The Golden Gate Bridge

John Blume


John Blume
When John Blume arrived at Stanford University in January 1929 to study engineering, the textbooks referred to buildings as "static," a notion he rejected.

To prove his theory, in 1934 he constructed a multistory dynamic building model that allowed five degrees of freedom per story. It could be tested repeatedly without damage and its local characteristics could be altered for parameter studies. The Alexander Model (named for the existing Alexander Building) is still on display in the lobby of the John A. Blume Earthquake Engineering Center at Stanford University.

John Blume was born on April 8, 1909, in the little town of Gonzales, a few miles from Salinas, California. Earthquakes played an early role in his life. Both sets of grandparents had survived the Great 1906 San Francisco Earthquake and Fire and he grew up hearing their stories. His father, Charles A. Blume, a builder, participated in the reconstruction of San Francisco, including the Palace Hotel.

As a young man, Blume worked for his father as a steel erector and rigger, a laborer, carpenter, and truck driver to pay for his education. While driving a long-distance van, Blume witnessed the destruction of Santa Barbara in 1925 by a magnitude 6.3 earthquake and helped with the rescue work. These links to two major California earthquakes influenced the future direction of his life "I made a vow, then and there, that someday I would do something about it," he told others.

Blume's first engineering job, while he was still an undergraduate student, was with the Seismological Division of the U.S. Coast and Geodetic Survey (forerunner of the U.S.G.S.). In 1935 and 1936 he worked as a construction engineer on the San Francisco-Oakland Bay Bridge. Later he worked for the Standard Oil Company of California and the structural engineering design firm of H.J. Brunnier.
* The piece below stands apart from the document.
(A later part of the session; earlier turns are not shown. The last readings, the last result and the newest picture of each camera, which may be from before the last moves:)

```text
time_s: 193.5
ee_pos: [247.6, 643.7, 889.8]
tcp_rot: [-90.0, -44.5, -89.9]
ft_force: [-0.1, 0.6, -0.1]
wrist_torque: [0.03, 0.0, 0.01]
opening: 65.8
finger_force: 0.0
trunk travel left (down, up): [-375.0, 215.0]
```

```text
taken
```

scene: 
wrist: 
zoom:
In 1945, he established John A. Blume and Associates (JAB), which soon became the preeminent consulting firm in structural and earthquake engineering. JAB designed or analyzed scores of special earthquake projects, among them the two mile-long Stanford Linear Accelerator, the Embarcadero Center in San Francisco, the restoration of the California State Capitol, and the Diablo Canyon nuclear power plant.
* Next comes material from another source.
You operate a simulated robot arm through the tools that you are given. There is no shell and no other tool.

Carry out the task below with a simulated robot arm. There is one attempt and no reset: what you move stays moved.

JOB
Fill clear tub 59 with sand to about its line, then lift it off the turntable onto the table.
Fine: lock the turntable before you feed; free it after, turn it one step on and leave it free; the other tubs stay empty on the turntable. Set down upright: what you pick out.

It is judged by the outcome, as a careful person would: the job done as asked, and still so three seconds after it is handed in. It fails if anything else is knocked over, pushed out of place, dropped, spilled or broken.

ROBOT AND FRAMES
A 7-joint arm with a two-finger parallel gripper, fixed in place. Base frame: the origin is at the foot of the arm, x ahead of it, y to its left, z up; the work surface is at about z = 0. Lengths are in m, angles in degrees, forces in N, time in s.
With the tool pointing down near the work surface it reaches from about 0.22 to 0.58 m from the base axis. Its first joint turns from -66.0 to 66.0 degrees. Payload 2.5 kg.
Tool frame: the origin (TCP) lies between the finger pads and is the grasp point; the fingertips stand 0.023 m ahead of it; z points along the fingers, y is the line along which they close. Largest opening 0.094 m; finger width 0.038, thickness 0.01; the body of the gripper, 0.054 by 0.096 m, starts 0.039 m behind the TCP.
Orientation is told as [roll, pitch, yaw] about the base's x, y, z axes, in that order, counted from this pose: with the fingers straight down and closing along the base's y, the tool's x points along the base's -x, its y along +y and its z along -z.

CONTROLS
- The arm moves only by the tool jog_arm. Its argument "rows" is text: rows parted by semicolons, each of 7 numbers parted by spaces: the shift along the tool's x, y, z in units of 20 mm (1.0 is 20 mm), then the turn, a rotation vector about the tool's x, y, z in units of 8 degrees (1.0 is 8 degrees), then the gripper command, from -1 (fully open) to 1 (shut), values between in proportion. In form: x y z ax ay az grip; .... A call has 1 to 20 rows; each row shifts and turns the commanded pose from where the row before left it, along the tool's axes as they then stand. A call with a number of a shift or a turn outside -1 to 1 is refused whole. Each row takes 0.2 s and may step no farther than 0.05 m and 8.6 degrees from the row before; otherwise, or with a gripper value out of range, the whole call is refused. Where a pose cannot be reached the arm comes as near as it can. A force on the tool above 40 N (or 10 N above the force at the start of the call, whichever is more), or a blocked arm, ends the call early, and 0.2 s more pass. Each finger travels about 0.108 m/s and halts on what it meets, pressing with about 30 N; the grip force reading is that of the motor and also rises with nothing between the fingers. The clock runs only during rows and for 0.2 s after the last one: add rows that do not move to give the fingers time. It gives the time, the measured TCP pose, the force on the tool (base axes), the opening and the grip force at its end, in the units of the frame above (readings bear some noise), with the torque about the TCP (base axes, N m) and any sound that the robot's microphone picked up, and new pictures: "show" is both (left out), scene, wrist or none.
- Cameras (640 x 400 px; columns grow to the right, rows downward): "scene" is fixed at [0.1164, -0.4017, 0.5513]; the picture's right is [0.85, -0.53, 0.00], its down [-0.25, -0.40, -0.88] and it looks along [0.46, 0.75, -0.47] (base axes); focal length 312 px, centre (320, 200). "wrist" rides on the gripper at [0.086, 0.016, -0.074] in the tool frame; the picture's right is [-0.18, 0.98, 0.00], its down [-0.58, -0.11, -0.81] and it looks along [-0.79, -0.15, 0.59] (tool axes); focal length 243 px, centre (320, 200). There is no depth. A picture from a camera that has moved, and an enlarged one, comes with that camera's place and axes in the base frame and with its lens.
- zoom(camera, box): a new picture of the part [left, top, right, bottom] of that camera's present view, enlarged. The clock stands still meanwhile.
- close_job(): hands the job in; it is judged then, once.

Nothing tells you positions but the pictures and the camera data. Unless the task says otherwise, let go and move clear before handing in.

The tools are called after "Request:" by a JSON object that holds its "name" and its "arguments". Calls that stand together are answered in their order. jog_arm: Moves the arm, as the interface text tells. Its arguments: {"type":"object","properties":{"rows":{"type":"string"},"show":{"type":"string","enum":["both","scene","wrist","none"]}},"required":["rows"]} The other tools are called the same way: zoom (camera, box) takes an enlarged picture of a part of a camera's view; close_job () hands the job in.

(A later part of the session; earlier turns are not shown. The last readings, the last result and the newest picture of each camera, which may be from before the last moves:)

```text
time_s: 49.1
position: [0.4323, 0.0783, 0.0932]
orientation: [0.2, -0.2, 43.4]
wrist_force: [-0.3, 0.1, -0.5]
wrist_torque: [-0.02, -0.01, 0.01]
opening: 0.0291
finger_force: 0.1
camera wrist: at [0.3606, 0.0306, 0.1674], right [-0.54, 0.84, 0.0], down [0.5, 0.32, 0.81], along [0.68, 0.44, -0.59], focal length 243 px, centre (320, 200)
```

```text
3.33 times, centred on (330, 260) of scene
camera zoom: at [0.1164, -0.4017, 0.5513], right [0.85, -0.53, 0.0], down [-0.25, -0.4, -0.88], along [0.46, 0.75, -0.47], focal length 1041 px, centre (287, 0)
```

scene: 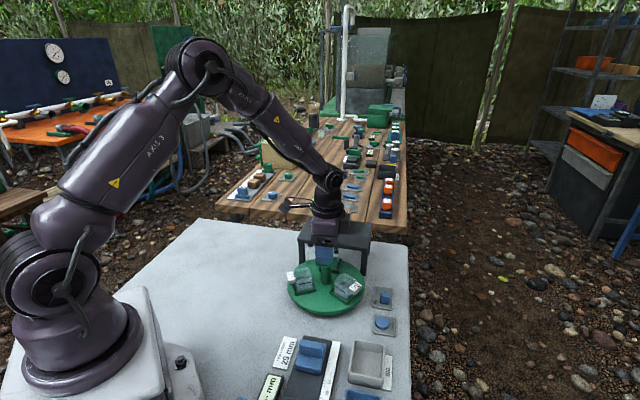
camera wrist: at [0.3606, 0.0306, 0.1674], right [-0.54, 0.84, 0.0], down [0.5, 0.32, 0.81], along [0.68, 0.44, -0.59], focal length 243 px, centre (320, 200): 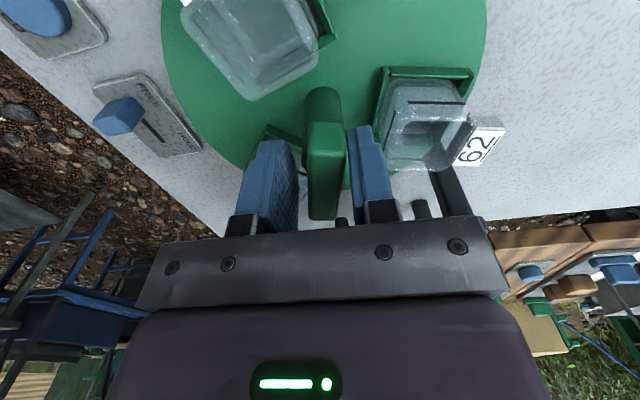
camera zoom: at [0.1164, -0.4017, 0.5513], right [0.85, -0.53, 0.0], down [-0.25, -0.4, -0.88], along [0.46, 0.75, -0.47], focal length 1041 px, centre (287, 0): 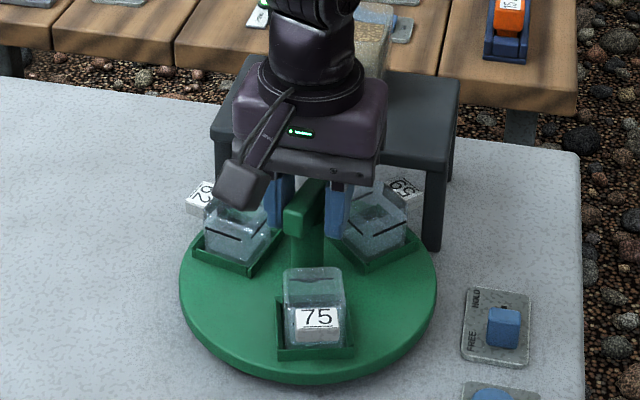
In 1949, Blume helped found the Earthquake Engineering Research Institute (EERI). He is also an honorary member of the New York Academy of Sciences, Structural Engineers Association of Northern California (SEAONC), ASCE, American Concrete Institute, and the International Association of Earthquake Engineering. Blume has published more than 150 papers, articles and books, a remarkable number for a person in private practice.
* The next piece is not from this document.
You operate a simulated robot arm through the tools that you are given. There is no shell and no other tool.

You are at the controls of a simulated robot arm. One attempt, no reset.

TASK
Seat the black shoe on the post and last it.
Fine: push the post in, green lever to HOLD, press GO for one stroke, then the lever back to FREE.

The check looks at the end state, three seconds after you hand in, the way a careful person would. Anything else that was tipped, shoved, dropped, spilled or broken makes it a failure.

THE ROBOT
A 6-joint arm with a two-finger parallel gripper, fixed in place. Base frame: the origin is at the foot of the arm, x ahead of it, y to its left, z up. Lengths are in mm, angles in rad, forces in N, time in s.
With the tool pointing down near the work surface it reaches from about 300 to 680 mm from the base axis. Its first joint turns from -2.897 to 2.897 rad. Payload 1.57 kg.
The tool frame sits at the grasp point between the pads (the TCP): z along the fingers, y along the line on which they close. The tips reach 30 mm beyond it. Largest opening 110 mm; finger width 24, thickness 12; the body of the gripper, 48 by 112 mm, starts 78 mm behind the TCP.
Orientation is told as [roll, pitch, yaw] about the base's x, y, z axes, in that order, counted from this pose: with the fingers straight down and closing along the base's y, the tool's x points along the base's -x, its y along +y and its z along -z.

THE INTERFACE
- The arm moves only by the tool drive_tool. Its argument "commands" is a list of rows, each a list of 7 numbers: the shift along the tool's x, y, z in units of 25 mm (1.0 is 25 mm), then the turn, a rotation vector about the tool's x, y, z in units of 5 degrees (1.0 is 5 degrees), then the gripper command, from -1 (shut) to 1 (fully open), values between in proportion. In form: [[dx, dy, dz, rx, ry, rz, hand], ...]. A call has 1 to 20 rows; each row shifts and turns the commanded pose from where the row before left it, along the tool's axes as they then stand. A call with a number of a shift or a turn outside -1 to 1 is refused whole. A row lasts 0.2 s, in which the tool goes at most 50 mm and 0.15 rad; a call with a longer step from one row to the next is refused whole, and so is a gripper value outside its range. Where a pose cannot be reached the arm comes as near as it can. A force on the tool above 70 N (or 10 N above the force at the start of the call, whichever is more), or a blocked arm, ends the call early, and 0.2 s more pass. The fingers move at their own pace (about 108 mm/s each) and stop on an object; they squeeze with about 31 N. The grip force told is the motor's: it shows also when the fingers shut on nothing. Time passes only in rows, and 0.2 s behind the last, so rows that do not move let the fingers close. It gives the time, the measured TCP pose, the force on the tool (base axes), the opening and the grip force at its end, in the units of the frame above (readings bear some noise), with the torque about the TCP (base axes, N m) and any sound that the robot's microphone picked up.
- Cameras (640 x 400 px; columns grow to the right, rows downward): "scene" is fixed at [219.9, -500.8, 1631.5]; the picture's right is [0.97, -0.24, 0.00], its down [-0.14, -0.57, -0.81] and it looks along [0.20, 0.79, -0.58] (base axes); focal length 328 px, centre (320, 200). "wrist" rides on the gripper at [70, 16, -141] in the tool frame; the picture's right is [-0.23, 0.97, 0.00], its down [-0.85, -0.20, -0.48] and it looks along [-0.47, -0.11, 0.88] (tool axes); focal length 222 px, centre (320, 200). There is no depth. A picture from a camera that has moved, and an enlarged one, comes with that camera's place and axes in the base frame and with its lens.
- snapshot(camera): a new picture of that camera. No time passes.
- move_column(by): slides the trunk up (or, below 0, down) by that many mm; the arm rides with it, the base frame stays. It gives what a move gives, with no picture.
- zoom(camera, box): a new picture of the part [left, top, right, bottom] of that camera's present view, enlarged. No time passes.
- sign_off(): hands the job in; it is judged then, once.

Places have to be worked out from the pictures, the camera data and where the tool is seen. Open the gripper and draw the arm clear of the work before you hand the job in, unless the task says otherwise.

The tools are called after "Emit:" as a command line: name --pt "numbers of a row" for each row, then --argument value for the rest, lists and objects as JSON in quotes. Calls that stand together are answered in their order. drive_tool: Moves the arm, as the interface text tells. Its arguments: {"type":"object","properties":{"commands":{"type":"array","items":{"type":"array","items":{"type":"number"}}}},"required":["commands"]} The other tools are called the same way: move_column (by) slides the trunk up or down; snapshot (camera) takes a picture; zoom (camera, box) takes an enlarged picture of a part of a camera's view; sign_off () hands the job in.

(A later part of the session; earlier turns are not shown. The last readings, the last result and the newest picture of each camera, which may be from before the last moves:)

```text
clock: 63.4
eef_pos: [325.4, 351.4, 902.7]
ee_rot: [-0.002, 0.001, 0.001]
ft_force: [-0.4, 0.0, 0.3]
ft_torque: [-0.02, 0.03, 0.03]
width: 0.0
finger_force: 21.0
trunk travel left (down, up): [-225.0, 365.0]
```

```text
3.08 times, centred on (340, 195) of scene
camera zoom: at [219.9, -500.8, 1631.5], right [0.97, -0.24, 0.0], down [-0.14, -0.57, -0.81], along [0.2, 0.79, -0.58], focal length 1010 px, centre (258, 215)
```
In 1964 at the age of 55, Blume returned to Stanford University to study for his Ph.D. He had decided that he needed to update himself in modern areas. On January 6, 1967, exactly thirty-four years to the day after receiving his A.B. degree, he was awarded a Ph.D. degree.

Blume's dedication to education and research has led him to provide fellowships that have supported many graduate students in structural engineering at Stanford. He also urged Stanford to develop an earthquake center, a concept that was realized in 1974. "I am very proud to have this earthquake center named after me," he said in the EERI Oral History Series.

John Blume passed away at his home on March 1, 2002, at the age of 92.